Thermoforming or vacuum forming is a common method of processing plastic materials, and vacuum formed products are ubiquitous in daily life. The process involves heating a plastic sheet until soft and then placing it over a mold. A vacuum then draws the soft sheet into the mold. The sheet is allowed to cool and is then removed from the mold.
What is Vacuum Forming?
Vacuum forming is a thermoforming process. The processing principle of vacuum forming is to heat and soften the thermoplastic plastic sheet, then stick the sheet on the mold, and vacuum the side of the coating, so that the sheet can be more closely attached to the mold.

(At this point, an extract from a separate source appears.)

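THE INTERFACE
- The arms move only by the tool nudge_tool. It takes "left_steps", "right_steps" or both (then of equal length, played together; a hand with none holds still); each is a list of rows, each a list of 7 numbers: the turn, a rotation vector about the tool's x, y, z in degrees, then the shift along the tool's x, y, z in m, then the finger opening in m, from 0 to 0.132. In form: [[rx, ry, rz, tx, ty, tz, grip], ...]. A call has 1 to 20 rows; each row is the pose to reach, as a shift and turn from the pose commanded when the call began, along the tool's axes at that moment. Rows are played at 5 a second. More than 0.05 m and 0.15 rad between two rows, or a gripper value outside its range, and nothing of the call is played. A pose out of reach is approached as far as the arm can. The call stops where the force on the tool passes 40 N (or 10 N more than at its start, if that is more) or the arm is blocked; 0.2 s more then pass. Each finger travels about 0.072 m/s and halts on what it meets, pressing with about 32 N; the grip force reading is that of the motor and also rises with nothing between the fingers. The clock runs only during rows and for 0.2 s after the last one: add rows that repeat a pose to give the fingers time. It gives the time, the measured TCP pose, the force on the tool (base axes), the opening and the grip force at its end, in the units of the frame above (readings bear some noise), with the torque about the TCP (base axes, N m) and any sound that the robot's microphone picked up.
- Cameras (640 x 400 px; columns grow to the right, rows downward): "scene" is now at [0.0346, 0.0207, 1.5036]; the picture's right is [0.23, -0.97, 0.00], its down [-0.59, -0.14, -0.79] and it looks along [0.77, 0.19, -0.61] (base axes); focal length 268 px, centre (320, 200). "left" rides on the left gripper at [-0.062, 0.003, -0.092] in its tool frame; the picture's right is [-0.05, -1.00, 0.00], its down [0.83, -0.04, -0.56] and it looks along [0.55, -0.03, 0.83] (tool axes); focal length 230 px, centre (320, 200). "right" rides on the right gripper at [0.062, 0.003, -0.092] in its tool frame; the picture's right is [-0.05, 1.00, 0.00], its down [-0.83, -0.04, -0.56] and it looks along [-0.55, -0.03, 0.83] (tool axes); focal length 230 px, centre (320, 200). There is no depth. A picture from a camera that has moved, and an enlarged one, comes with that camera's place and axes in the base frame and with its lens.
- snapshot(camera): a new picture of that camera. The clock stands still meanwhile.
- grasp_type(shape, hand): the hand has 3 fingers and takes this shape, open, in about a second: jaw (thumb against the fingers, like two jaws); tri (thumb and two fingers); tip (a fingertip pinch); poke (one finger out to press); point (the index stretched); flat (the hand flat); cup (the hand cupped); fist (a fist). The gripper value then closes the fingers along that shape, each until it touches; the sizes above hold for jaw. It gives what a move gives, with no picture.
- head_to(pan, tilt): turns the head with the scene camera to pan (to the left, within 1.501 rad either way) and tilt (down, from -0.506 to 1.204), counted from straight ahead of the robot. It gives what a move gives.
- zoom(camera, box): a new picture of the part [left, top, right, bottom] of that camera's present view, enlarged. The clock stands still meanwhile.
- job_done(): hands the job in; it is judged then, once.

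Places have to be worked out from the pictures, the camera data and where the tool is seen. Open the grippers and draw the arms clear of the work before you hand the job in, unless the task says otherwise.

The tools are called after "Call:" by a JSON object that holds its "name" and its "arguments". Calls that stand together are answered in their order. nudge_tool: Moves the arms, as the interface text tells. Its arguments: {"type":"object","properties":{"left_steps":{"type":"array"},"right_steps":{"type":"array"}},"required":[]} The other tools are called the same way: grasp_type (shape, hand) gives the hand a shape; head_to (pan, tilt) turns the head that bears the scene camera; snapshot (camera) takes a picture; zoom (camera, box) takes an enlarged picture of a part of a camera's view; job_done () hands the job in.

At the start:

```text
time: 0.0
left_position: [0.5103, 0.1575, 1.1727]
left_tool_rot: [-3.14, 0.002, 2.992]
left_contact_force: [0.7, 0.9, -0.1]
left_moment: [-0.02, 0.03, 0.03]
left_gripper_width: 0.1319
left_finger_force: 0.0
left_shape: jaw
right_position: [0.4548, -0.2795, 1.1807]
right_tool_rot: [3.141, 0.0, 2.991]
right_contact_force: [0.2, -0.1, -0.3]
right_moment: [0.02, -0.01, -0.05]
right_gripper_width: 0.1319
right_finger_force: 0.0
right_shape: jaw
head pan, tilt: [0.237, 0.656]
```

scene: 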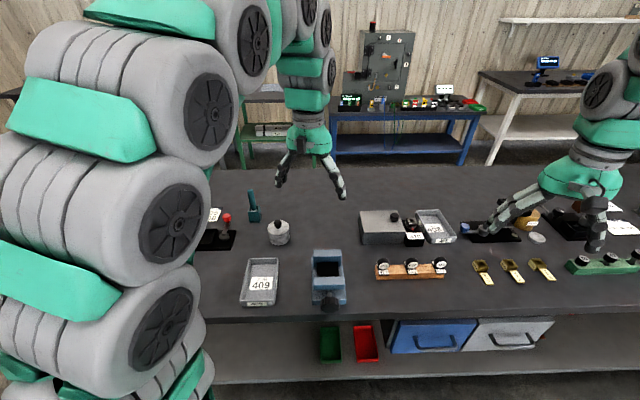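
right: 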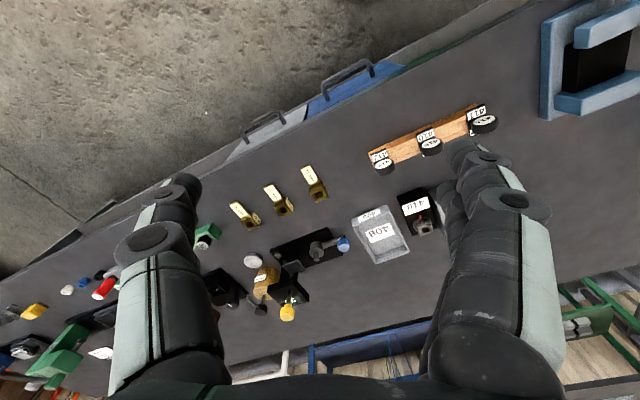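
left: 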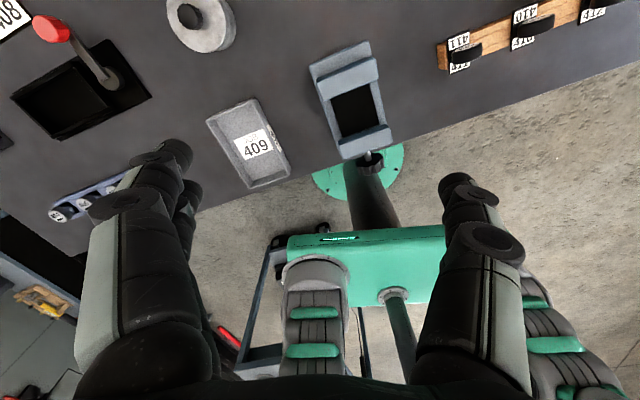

After the sheet has cooled, it is set to the shape of the mold.
In simple terms, vacuum forming is a manufacturing method used to shape plastic material by heating a sheet of plastic and then pulling it around a mold using suction.
Processing of Vacuum Forming:
While the vacuum forming principle itself is fairly basic, vacuum forming processes often utilizes sophisticated pneumatic, hydraulic, and thermal controls to enable higher production speeds and a wider range of precision vacuum forming applications.
Applications of Vacuum Forming:
Vacuum forming can be used for a wide range of manufacturing applications, from small custom parts produced on benchtop equipment to large parts made on automated industrial machinery. It is often used in the production of blister packaging, handmade boxes, closures, workboxes, fruit and food boxes, and other products. Almost all thermoplastics can be manufactured by vacuum forming, including PVC, PTE, PS, PP, etc.
Production characteristics of Vacuum Forming:
- Vacuum forming offers several processing advantages over other forming processes. Relatively low-cost tooling can be achieved using low forming pressures. Since the vacuum forming process uses low pressure, the requirements for the mold material are not high, and the mold manufacturing time is relatively short. Therefore, it is a relatively economical production method to produce prototypes or to custom make small quantities of large parts. It can be used for continuous automated production of high-volume items such as disposable cups.
- Unlike other thermoplastic forming processes, vacuum forming uses extruded plastic sheets. For vacuum forming, secondary processing may be required to trim the formed sheet to complete the finished part. The trimmed waste can then be reground and recycled.